— Requirements —
Transcribe the listing that follows in full, omitting pictures. Return a JSON list in which every string is one line; blank lines are skipped.

— Supplied information —
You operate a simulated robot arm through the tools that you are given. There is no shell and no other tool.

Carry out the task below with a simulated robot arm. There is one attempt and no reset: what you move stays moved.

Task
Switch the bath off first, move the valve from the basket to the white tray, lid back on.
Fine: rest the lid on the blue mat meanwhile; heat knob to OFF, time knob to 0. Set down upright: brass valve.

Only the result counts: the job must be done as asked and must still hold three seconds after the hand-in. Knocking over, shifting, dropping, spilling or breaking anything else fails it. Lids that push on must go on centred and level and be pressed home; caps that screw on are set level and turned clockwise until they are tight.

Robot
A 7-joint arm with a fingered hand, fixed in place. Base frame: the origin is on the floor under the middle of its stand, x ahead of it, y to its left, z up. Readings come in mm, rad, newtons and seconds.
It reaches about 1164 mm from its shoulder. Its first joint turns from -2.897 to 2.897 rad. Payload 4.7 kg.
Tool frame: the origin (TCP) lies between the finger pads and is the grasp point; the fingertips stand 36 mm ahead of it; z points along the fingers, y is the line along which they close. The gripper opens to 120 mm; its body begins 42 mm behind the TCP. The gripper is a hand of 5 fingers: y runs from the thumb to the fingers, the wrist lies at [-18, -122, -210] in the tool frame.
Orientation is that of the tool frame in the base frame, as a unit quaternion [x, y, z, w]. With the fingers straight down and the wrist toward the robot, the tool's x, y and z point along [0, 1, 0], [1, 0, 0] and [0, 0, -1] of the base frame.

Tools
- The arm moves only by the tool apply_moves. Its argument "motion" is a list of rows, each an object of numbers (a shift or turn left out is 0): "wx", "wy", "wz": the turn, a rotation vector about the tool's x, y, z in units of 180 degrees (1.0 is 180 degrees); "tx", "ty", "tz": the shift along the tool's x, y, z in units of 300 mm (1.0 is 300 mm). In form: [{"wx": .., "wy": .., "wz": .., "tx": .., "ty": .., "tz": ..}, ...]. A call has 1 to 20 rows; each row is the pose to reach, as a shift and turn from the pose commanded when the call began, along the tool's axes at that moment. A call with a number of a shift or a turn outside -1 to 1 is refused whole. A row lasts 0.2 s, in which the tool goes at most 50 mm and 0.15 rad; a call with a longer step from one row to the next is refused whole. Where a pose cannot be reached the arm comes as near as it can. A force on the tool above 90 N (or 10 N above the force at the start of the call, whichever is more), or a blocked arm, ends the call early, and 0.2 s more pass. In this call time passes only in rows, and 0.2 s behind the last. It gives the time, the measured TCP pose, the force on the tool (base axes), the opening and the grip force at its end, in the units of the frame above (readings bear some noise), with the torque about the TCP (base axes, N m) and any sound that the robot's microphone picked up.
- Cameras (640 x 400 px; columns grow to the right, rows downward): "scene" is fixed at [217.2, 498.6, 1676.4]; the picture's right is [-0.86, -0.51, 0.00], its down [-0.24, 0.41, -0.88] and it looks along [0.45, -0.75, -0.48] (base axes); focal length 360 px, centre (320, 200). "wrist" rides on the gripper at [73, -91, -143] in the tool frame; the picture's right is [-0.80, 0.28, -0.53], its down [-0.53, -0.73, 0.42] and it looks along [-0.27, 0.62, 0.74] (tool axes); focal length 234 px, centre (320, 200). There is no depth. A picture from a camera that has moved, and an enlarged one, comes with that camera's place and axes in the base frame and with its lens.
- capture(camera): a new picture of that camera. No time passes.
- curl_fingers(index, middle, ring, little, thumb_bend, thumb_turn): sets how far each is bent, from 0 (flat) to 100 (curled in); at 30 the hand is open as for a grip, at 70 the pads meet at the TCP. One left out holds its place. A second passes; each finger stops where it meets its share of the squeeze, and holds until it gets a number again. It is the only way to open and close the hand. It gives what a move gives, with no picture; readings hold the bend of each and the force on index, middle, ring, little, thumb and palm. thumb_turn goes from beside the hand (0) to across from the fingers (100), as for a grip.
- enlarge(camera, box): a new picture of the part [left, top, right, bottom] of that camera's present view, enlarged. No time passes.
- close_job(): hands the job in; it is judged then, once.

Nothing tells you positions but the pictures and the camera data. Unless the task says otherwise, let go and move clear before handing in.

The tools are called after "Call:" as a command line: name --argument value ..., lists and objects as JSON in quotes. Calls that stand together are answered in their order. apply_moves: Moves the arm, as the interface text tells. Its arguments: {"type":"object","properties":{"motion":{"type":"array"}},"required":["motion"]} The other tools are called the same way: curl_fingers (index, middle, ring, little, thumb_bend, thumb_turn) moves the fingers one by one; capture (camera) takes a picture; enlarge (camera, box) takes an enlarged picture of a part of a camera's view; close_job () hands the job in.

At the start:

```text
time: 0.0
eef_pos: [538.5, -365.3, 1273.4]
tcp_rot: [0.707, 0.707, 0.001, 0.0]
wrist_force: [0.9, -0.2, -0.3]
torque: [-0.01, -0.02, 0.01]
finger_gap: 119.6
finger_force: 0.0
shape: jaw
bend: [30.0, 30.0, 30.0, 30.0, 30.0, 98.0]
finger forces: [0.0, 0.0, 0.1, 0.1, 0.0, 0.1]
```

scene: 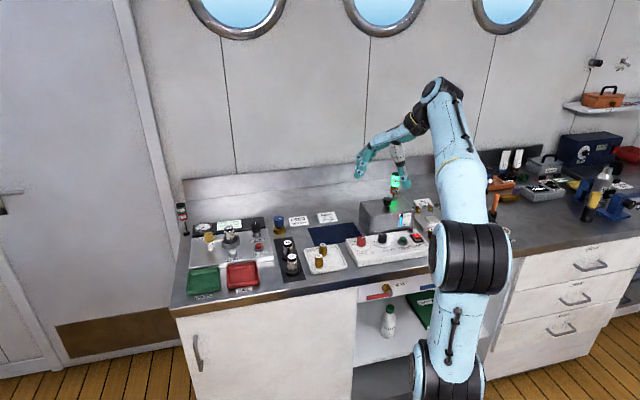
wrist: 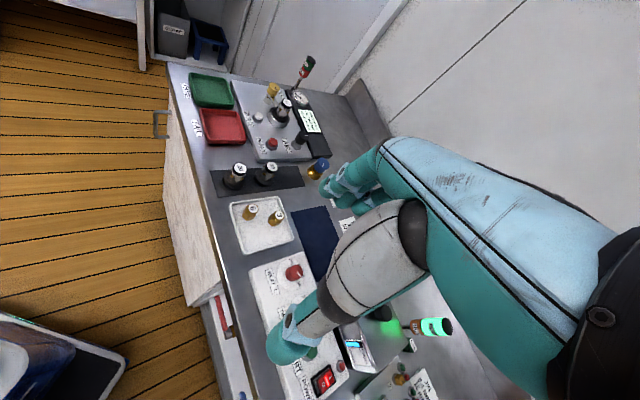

— Answer to the task —
[
  "You operate a simulated robot arm through the tools that you are given. There is no shell and no other tool.",
  "Carry out the task below with a simulated robot arm. There is one attempt and no reset: what you move stays moved.",
  "Task",
  "Switch the bath off first, move the valve from the basket to the white tray, lid back on.",
  "Fine: rest the lid on the blue mat meanwhile; heat knob to OFF, time knob to 0. Set down upright: brass valve.",
  "Only the result counts: the job must be done as asked and must still hold three seconds after the hand-in. Knocking over, shifting, dropping, spilling or breaking anything else fails it. Lids that push on must go on centred and level and be pressed home; caps that screw on are set level and turned clockwise until they are tight.",
  "Robot",
  "A 7-joint arm with a fingered hand, fixed in place. Base frame: the origin is on the floor under the middle of its stand, x ahead of it, y to its left, z up. Readings come in mm, rad, newtons and seconds.",
  "It reaches about 1164 mm from its shoulder. Its first joint turns from -2.897 to 2.897 rad. Payload 4.7 kg.",
  "Tool frame: the origin (TCP) lies between the finger pads and is the grasp point; the fingertips stand 36 mm ahead of it; z points along the fingers, y is the line along which they close. The gripper opens to 120 mm; its body begins 42 mm behind the TCP. The gripper is a hand of 5 fingers: y runs from the thumb to the fingers, the wrist lies at [-18, -122, -210] in the tool frame.",
  "Orientation is that of the tool frame in the base frame, as a unit quaternion [x, y, z, w]. With the fingers straight down and the wrist toward the robot, the tool's x, y and z point along [0, 1, 0], [1, 0, 0] and [0, 0, -1] of the base frame.",
  "Tools",
  "- The arm moves only by the tool apply_moves. Its argument \"motion\" is a list of rows, each an object of numbers (a shift or turn left out is 0): \"wx\", \"wy\", \"wz\": the turn, a rotation vector about the tool's x, y, z in units of 180 degrees (1.0 is 180 degrees); \"tx\", \"ty\", \"tz\": the shift along the tool's x, y, z in units of 300 mm (1.0 is 300 mm). In form: [{\"wx\": .., \"wy\": .., \"wz\": .., \"tx\": .., \"ty\": .., \"tz\": ..}, ...]. A call has 1 to 20 rows; each row is the pose to reach, as a shift and turn from the pose commanded when the call began, along the tool's axes at that moment. A call with a number of a shift or a turn outside -1 to 1 is refused whole. A row lasts 0.2 s, in which the tool goes at most 50 mm and 0.15 rad; a call with a longer step from one row to the next is refused whole. Where a pose cannot be reached the arm comes as near as it can. A force on the tool above 90 N (or 10 N above the force at the start of the call, whichever is more), or a blocked arm, ends the call early, and 0.2 s more pass. In this call time passes only in rows, and 0.2 s behind the last. It gives the time, the measured TCP pose, the force on the tool (base axes), the opening and the grip force at its end, in the units of the frame above (readings bear some noise), with the torque about the TCP (base axes, N m) and any sound that the robot's microphone picked up.",
  "- Cameras (640 x 400 px; columns grow to the right, rows downward): \"scene\" is fixed at [217.2, 498.6, 1676.4]; the picture's right is [-0.86, -0.51, 0.00], its down [-0.24, 0.41, -0.88] and it looks along [0.45, -0.75, -0.48] (base axes); focal length 360 px, centre (320, 200). \"wrist\" rides on the gripper at [73, -91, -143] in the tool frame; the picture's right is [-0.80, 0.28, -0.53], its down [-0.53, -0.73, 0.42] and it looks along [-0.27, 0.62, 0.74] (tool axes); focal length 234 px, centre (320, 200). There is no depth. A picture from a camera that has moved, and an enlarged one, comes with that camera's place and axes in the base frame and with its lens.",
  "- capture(camera): a new picture of that camera. No time passes.",
  "- curl_fingers(index, middle, ring, little, thumb_bend, thumb_turn): sets how far each is bent, from 0 (flat) to 100 (curled in); at 30 the hand is open as for a grip, at 70 the pads meet at the TCP. One left out holds its place. A second passes; each finger stops where it meets its share of the squeeze, and holds until it gets a number again. It is the only way to open and close the hand. It gives what a move gives, with no picture; readings hold the bend of each and the force on index, middle, ring, little, thumb and palm. thumb_turn goes from beside the hand (0) to across from the fingers (100), as for a grip.",
  "- enlarge(camera, box): a new picture of the part [left, top, right, bottom] of that camera's present view, enlarged. No time passes.",
  "- close_job(): hands the job in; it is judged then, once.",
  "Nothing tells you positions but the pictures and the camera data. Unless the task says otherwise, let go and move clear before handing in.",
  "The tools are called after \"Call:\" as a command line: name --argument value ..., lists and objects as JSON in quotes. Calls that stand together are answered in their order. apply_moves: Moves the arm, as the interface text tells. Its arguments: {\"type\":\"object\",\"properties\":{\"motion\":{\"type\":\"array\"}},\"required\":[\"motion\"]} The other tools are called the same way: curl_fingers (index, middle, ring, little, thumb_bend, thumb_turn) moves the fingers one by one; capture (camera) takes a picture; enlarge (camera, box) takes an enlarged picture of a part of a camera's view; close_job () hands the job in.",
  "At the start:",
  "```text",
  "time: 0.0",
  "eef_pos: [538.5, -365.3, 1273.4]",
  "tcp_rot: [0.707, 0.707, 0.001, 0.0]",
  "wrist_force: [0.9, -0.2, -0.3]",
  "torque: [-0.01, -0.02, 0.01]",
  "finger_gap: 119.6",
  "finger_force: 0.0",
  "shape: jaw",
  "bend: [30.0, 30.0, 30.0, 30.0, 30.0, 98.0]",
  "finger forces: [0.0, 0.0, 0.1, 0.1, 0.0, 0.1]",
  "```",
  "scene: ",
  "wrist: "
]